CORDIC algorithm

[Davidlohr Bueso]

Hi,
I've been trying to write some trigonometric functions of the math library
(sin, cos, tan, etc, etc.) in C and I've learned that instead of using
series, the best way to go is by using the CORDIC algorithm. The problem
is that I haven't been able to find the algorithm itself, just brief
descriptions of it. Does anyone have any experience with this? Thanks!

Dave

 

[E. Robert Tisdale]

I've been trying to write some trigonometric functions of the math library
(sin, cos, tan, etc, etc.) in C and I've learned that instead of using
series, the best way to go is by using the CORDIC algorithm.

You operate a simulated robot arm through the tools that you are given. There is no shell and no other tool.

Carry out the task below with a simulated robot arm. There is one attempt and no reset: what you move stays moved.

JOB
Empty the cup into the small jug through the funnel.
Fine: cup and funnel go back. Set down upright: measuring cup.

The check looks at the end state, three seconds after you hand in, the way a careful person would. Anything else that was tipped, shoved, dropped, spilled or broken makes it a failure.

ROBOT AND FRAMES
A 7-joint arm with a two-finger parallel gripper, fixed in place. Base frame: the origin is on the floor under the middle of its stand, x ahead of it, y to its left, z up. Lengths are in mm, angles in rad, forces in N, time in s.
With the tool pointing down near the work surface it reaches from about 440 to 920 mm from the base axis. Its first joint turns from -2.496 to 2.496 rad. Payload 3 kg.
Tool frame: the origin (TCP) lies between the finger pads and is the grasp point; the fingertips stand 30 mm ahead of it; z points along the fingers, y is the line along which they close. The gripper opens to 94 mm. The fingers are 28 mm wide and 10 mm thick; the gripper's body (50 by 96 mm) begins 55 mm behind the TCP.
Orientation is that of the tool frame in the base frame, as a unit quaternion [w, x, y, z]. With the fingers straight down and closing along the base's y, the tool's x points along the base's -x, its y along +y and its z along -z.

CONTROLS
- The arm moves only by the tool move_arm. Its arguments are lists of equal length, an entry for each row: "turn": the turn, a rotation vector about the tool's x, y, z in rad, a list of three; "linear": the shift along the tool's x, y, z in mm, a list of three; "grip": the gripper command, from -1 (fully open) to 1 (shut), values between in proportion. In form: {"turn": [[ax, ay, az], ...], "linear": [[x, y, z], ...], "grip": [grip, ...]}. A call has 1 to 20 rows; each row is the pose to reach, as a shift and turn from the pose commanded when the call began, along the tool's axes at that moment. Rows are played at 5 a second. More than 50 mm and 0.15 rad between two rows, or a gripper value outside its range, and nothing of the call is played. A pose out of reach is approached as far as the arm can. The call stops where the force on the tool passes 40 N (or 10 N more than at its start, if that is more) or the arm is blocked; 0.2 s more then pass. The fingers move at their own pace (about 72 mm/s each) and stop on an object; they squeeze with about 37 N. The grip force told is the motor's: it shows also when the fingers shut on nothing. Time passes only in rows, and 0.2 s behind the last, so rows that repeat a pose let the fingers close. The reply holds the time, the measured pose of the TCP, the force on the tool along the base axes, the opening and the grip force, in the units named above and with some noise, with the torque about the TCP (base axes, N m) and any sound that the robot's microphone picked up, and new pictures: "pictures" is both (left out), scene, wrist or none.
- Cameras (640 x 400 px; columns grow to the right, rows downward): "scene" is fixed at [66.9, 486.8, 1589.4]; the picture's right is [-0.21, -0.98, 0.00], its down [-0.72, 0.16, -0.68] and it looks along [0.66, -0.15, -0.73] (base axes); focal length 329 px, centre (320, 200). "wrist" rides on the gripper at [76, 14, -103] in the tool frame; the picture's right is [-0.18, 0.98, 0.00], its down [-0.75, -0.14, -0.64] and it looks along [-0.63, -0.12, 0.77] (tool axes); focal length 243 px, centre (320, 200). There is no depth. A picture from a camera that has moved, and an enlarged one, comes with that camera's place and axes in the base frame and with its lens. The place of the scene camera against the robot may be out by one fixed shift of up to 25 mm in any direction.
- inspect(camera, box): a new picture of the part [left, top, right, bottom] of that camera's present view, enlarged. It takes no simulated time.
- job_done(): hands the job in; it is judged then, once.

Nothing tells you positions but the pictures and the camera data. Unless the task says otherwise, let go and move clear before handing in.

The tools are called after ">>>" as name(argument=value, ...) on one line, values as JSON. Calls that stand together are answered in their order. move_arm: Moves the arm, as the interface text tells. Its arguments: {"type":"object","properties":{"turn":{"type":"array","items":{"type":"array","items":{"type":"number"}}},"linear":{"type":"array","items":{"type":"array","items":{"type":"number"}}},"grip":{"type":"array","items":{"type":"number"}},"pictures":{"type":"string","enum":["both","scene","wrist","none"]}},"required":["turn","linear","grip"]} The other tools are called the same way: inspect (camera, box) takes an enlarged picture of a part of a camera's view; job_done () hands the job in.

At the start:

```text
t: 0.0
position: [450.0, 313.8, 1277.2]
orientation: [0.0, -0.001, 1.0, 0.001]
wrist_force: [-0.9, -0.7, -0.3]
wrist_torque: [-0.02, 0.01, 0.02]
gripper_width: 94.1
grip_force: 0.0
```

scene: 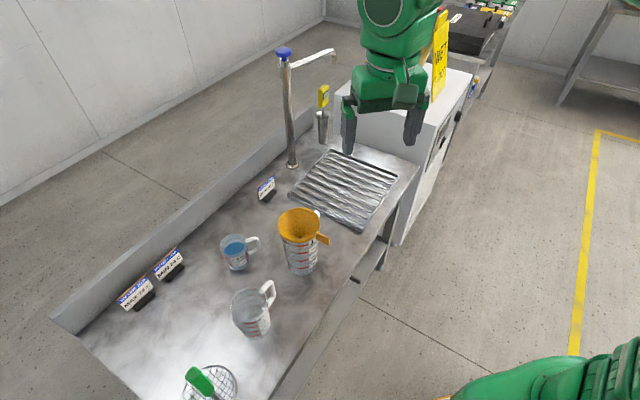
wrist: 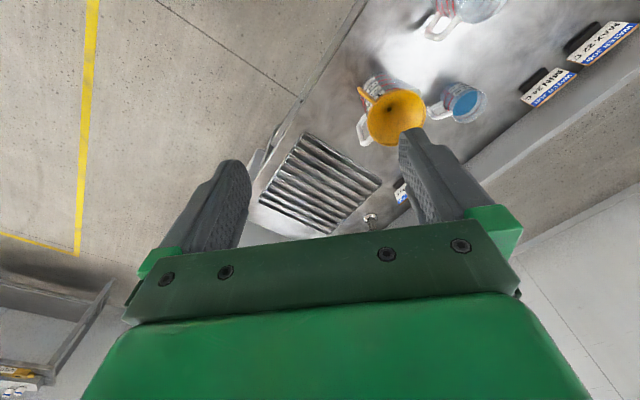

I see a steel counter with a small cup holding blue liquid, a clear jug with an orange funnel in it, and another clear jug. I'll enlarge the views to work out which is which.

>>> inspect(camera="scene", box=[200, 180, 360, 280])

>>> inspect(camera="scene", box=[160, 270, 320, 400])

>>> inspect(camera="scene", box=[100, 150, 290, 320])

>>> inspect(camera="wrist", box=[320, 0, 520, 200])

The problem
is that I haven't been able to find the algorithm itself, just brief
descriptions of it. Does anyone have any experience with this? Thanks!

I used Google

http://www.google.com/

to search for

+"cordic" +"computer arithmetic"

and I found lots of stuff.

CORDIC algorithms are best implemeted in hardware.
Software implementations tend to be too slow for practical use.

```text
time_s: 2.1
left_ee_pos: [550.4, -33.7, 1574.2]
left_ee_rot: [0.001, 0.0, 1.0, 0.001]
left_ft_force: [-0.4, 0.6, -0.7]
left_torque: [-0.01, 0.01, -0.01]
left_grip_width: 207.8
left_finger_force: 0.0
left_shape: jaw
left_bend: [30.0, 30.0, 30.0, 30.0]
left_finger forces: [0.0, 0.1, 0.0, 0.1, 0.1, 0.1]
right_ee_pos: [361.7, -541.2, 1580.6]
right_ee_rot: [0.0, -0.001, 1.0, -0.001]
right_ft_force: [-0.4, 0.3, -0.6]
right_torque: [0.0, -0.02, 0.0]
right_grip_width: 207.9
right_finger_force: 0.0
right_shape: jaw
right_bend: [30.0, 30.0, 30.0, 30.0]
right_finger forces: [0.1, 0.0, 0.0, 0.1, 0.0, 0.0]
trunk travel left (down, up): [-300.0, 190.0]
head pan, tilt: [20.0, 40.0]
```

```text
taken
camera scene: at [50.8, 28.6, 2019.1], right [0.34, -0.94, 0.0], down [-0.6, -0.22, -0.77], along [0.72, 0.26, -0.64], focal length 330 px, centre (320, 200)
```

Finite [Taylor] series approximations work best
in combination with range reduction and table look-up.

 

[Mike Wahler]

Hi,
I've been trying to write some trigonometric functions of the math library
(sin, cos, tan, etc, etc.) in C and I've learned that instead of using
series, the best way to go is by using the CORDIC algorithm. The problem
is that I haven't been able to find the algorithm itself, just brief
descriptions of it. Does anyone have any experience with this? Thanks!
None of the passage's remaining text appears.